The clock ticked. By the next Volvo Ocean Race, he would exceed age 30, rendering the opportunities even scarcer than usual. Old doubts howled. Should he do something else? Get a "real job", as he put it?
In one phone call came one "massive stepping stone", as he also put it. And an ensuing phone call brought a deeply meaningful conversation with his long-supportive father in Johannesburg.
And here in China, Walker stressed yesterday that Willcox had "done exactly the right thing", keeping head down, staying fit et al. "I'm genuinely pleased for him," Walker said. "I really am."
Meanwhile, Leg 4 of the race will start as planned. From there, nobody knows.
Race officials retain the possibility for unusual directives early on, owing to merciless conditions forecast for the South China Sea.
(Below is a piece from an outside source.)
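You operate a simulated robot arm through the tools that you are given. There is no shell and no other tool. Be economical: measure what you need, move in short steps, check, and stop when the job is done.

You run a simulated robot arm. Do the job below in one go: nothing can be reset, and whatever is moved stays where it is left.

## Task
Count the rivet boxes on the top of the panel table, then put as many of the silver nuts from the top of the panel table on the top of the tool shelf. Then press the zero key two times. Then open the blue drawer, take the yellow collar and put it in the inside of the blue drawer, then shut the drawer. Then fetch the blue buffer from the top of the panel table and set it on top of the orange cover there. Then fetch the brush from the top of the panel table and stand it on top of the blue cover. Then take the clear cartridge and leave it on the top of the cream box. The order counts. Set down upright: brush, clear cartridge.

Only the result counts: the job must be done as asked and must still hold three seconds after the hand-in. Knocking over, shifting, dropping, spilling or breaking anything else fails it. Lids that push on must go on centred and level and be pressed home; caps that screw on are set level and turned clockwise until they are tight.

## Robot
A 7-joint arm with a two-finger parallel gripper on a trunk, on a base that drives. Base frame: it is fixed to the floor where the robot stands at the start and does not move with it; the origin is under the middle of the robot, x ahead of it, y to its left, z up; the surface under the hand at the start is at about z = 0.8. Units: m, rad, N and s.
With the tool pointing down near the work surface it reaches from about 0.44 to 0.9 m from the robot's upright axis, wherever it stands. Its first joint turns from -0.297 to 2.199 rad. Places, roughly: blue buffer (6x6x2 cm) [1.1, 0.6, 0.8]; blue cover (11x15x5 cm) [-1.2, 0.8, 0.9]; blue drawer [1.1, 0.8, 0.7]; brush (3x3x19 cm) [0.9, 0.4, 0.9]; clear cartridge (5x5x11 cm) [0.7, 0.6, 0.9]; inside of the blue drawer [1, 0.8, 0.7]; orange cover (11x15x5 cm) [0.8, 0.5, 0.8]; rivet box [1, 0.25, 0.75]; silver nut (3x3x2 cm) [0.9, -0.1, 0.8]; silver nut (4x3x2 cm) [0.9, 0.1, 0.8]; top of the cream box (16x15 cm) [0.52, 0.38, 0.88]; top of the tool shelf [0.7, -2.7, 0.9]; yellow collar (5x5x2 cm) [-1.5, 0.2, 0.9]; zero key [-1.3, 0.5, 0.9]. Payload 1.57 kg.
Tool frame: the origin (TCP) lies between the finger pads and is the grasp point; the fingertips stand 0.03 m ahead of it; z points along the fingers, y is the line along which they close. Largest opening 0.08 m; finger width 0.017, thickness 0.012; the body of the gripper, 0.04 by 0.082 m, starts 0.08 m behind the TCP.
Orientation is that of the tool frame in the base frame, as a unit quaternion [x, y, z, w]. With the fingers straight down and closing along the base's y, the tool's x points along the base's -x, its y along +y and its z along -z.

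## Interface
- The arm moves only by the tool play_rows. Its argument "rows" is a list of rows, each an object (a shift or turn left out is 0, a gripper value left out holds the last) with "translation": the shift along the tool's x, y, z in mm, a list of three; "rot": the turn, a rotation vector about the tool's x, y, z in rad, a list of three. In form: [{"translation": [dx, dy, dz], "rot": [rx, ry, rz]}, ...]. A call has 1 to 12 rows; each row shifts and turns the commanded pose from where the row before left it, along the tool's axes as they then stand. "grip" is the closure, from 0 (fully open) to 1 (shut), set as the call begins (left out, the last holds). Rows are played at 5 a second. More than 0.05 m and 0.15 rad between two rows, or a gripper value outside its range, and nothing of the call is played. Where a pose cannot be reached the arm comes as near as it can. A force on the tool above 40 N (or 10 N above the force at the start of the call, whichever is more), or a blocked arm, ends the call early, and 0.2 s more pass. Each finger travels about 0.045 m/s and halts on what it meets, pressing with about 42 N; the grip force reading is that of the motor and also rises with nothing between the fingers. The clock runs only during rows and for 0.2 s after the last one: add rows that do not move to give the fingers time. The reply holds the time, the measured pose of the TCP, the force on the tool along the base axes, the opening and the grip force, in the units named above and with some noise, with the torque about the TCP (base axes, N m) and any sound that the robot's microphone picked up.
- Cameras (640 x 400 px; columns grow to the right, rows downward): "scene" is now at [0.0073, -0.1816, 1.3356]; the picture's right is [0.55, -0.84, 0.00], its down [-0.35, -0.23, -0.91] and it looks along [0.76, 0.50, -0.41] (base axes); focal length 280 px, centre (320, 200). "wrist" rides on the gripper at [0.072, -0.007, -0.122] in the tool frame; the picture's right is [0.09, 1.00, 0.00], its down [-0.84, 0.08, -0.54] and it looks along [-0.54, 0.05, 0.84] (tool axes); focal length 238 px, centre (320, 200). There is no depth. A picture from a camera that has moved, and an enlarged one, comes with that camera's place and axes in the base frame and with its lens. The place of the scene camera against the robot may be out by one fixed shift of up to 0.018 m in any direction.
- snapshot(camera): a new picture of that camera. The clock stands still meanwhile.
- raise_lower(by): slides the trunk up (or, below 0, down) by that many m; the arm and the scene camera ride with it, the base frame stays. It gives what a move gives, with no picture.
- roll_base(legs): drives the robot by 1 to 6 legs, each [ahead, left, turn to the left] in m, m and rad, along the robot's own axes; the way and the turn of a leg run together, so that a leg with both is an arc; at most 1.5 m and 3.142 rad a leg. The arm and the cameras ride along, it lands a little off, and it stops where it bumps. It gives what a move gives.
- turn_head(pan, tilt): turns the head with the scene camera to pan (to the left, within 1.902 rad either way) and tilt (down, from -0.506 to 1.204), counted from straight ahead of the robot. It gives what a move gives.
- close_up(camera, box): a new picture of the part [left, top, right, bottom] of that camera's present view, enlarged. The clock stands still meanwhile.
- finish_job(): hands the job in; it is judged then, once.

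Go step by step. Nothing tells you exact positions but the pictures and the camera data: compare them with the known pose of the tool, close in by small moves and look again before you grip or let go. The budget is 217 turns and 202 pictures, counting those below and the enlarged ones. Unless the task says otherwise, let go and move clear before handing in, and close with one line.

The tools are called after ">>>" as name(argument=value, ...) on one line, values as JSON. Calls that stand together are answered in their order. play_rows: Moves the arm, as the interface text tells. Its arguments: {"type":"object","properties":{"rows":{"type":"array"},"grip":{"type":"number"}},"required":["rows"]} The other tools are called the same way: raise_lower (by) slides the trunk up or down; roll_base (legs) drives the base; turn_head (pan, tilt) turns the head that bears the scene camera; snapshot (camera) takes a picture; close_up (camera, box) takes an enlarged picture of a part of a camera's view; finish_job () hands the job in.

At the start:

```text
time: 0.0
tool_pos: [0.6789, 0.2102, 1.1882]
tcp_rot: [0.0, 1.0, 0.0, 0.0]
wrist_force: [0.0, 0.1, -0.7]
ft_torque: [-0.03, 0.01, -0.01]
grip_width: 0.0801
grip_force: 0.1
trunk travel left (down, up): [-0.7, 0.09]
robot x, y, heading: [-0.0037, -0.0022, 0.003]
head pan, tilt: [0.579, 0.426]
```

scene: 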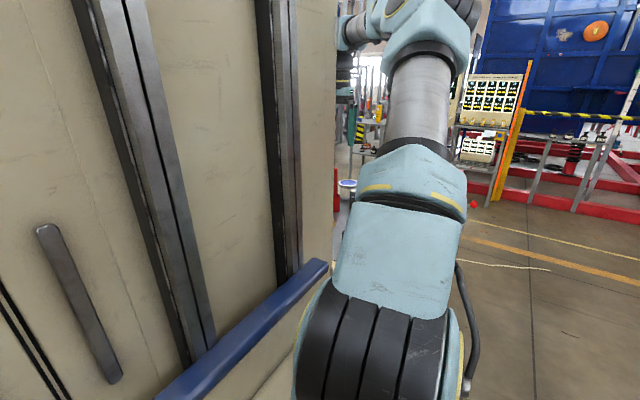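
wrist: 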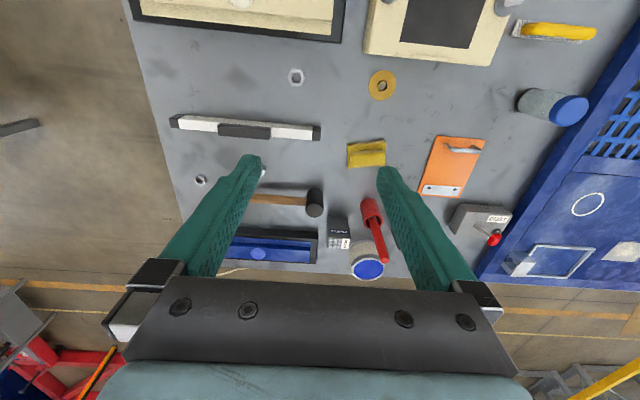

Even with a tropical depression likelier than a tropical cyclone, the chief meteorologist of the race, Gonzalo Infante, wrote in an e-mail: “The problem is that the combination of a northeasterly monsoon surge with the tropical depression can make the South China Sea far from sailable, since the sea state can be very, very tough.”
For the 5,200 nautical miles from Sanya to Auckland the early stages promise by far the severest conditions the fleet has faced across four months. The disturbance “is between here and Luzon” in the Philippines, the Abu Dhabi Ocean Racing skipper Ian Walker said.
"We have no choice, if we want to go to Auckland, but to sail through the wind," anticipated at 40 knots and gusting.
Said Walker: "It is a decision for Volvo, how much risk it wants to take with the fleet," even while skippers will have input.
As compared with the tumultuous Leg 4 from Singapore to Qingdao in the 2008/09 race, this threat has both similarity (same region) and contrast (circumstances).
“The big difference with the last race is that first of all, you could always go hide around the Philippines,” said Ken Read, the Puma skipper, whose previous entry did just that. “That’s a big difference because here; we have to go out to the South China Sea and there’s no hiding.”
As for similarity, “It was relentless,” Read said. “This place is relentless. Quite frankly, it’s not a great place to go sailboat racing this time of year. It’s a great place to visit, but the South China Sea this time of year is no bargain.”